Wednesday, September 13, 2006

Luke McIlveen - Making it up as you go?

There are a number of ways you can engage in sensationalist tabloid journalism. For instance, you can add your own prejudicial context to words otherwise quoted out of context. Then you can just make it up as you go.

What methodology does Daily Telegraph journalist Luke MvIlveen use? Who knows.

In today’s DT, McIlveen manages to find a non-Lebanese Australian mum with 2 seriously disabled children who has been waiting two years for “priority” public housing.
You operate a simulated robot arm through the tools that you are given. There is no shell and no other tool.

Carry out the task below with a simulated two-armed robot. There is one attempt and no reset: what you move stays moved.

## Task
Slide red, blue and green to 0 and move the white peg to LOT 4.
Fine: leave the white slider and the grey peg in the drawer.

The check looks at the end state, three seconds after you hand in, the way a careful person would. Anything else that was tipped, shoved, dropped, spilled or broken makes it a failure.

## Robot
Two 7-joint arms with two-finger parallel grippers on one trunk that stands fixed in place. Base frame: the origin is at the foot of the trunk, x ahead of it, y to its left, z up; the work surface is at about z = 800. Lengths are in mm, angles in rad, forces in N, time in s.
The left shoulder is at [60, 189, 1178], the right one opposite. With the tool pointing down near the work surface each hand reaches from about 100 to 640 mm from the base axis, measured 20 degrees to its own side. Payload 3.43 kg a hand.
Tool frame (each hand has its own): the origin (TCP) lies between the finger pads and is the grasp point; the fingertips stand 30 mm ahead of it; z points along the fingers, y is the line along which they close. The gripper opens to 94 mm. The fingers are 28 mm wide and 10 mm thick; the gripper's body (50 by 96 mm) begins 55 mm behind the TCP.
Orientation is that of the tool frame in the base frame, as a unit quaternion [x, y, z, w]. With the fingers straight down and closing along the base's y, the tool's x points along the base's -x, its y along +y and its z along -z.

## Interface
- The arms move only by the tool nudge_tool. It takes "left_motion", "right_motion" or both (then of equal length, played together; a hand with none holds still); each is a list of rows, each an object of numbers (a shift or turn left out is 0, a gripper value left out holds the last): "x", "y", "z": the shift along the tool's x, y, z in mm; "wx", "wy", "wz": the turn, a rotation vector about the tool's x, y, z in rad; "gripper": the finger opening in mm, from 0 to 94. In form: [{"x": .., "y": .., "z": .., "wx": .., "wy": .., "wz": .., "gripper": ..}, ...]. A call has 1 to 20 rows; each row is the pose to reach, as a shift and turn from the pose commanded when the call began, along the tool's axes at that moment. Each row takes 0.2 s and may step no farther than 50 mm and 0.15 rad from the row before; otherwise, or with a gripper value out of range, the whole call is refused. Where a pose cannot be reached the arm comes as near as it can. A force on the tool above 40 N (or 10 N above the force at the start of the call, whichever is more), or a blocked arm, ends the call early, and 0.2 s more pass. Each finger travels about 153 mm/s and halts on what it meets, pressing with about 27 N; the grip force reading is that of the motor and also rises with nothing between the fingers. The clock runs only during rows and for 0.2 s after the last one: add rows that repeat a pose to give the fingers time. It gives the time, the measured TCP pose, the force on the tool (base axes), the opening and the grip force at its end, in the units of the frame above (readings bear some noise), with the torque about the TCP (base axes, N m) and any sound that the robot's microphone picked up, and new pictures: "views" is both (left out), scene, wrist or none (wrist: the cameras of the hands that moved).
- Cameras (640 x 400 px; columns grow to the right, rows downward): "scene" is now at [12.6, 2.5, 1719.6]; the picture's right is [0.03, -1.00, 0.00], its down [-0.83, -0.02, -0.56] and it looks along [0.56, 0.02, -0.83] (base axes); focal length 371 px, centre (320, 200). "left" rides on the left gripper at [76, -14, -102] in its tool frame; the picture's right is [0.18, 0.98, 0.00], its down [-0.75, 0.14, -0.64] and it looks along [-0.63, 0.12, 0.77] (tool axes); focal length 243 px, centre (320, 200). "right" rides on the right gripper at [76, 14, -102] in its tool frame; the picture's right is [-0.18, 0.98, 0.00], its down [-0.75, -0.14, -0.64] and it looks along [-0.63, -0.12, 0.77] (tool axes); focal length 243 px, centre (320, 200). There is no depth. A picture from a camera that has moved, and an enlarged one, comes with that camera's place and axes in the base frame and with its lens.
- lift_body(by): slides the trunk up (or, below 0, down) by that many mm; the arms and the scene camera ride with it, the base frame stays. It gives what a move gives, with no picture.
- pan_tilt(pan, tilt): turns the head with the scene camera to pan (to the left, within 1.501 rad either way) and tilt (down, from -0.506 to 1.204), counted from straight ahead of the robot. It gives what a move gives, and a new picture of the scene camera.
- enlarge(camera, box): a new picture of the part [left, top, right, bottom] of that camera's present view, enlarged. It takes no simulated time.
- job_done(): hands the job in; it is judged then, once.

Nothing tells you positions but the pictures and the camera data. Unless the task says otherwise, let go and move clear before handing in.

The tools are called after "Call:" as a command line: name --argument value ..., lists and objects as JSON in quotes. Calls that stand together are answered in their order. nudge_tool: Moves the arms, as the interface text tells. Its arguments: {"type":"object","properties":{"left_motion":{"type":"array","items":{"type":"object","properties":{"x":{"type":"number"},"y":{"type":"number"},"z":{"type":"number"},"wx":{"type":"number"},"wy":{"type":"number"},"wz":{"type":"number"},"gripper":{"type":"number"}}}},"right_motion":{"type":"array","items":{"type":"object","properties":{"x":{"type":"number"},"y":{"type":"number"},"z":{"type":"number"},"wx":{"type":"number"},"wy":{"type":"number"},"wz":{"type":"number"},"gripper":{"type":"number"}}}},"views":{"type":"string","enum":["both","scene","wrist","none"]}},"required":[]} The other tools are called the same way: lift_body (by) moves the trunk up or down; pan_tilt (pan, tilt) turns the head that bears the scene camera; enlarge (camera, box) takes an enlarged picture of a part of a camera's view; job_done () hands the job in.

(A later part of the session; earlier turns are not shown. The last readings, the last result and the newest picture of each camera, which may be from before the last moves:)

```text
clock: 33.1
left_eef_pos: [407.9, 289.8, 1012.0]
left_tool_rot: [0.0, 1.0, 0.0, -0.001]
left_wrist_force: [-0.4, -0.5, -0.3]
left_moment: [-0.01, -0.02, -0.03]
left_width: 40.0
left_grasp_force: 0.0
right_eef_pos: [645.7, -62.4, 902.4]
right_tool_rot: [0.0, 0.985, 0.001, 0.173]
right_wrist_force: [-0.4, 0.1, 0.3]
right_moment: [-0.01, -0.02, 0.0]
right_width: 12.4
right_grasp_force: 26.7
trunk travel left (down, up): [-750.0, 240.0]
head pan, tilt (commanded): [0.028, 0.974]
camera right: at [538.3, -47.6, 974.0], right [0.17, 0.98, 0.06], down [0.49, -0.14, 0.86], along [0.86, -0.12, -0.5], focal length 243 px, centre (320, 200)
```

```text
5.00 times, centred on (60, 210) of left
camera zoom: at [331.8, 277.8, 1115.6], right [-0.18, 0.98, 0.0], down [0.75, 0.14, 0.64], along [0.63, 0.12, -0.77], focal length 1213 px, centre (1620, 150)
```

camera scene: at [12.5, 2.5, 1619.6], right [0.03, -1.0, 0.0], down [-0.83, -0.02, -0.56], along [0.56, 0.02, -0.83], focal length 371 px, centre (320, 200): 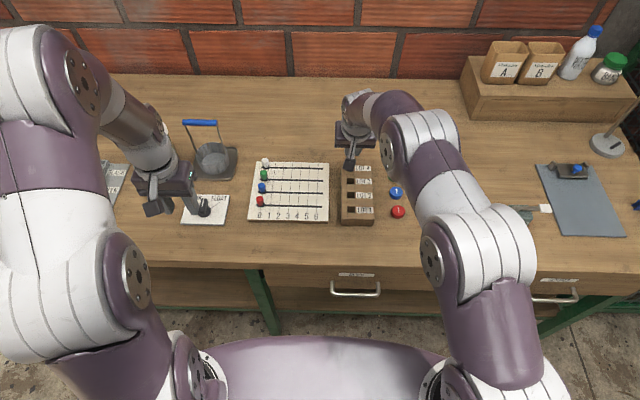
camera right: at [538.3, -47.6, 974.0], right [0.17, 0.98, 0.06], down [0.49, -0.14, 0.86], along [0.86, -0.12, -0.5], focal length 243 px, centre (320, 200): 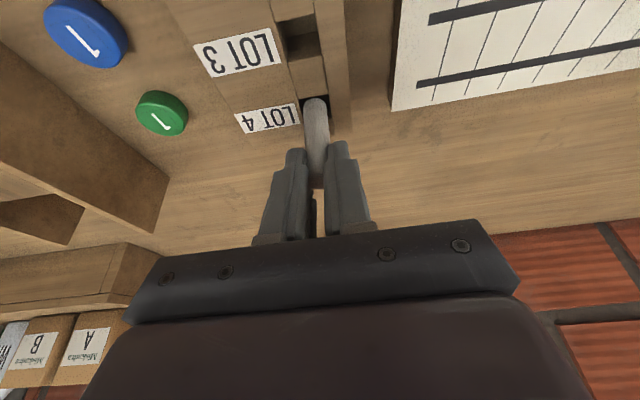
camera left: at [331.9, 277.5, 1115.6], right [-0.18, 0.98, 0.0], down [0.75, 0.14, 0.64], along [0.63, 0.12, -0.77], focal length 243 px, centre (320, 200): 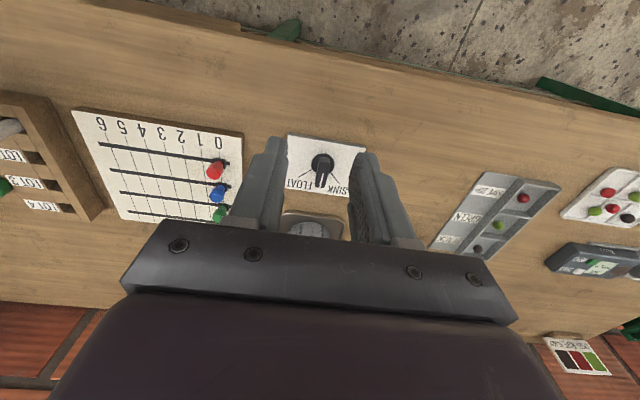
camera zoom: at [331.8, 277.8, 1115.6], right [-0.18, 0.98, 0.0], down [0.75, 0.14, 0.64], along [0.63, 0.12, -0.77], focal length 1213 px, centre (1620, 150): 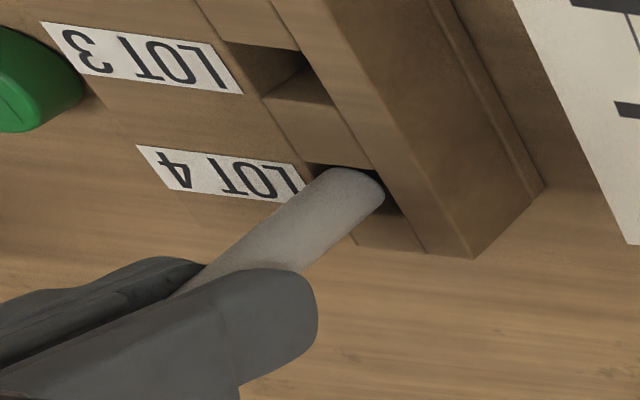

The point being?

McIlveen contrasts the situation of this unfortunate woman to what he describes as

Lebanese Australians evacuated from the Middle East came home
to a welfare smorgasbord.


McIlveen repeats his claims in today’s story.


The Daily Telegraph yesterday exclusively revealed details
of a taxpayer-funded seminar at Rockdale, where senior bureaucrats told Lebanese
Australians how to maximise their welfare payments.


In fact, according to a senior member of the Australian Lebanese community who I spoke with, the seminar was NOT for Lebanese Australians in general. Rather, it was a networking program for government departments and welfare workers funded under government grants. It was not an open invitation for Lebanese community members in general.

Further, the three women photographed and described in yesterday’s article as ordinary members of the Lebanese community were in fact THREE WELFARE WORKERS. One was from the Melkite Church welfare agency, the remaining two from Shia Muslim organisations. All are employed pursuant to heavily regulated government grants.

But will McIlveen and his paper tell the truth about what the event was really about? I won’t be holding my breath.

And it isn’t just one rogue reporter in on the game. Today’s DT Editorial continues with the apparent lie. It claims that this networking seminar among workers was in fact something different.


Earlier this week, a NSW Government-sponsored "forum'' spelled out to a
group of around 60 Australians rescued from Lebanon the welfare benefits -
public housing, Centrelink, welfare support services and so on - to which
they might be entitled.

Even intelligent and respectable broadsheets can get things wrong. The DT owes it to its readers to clarify and tell the truth.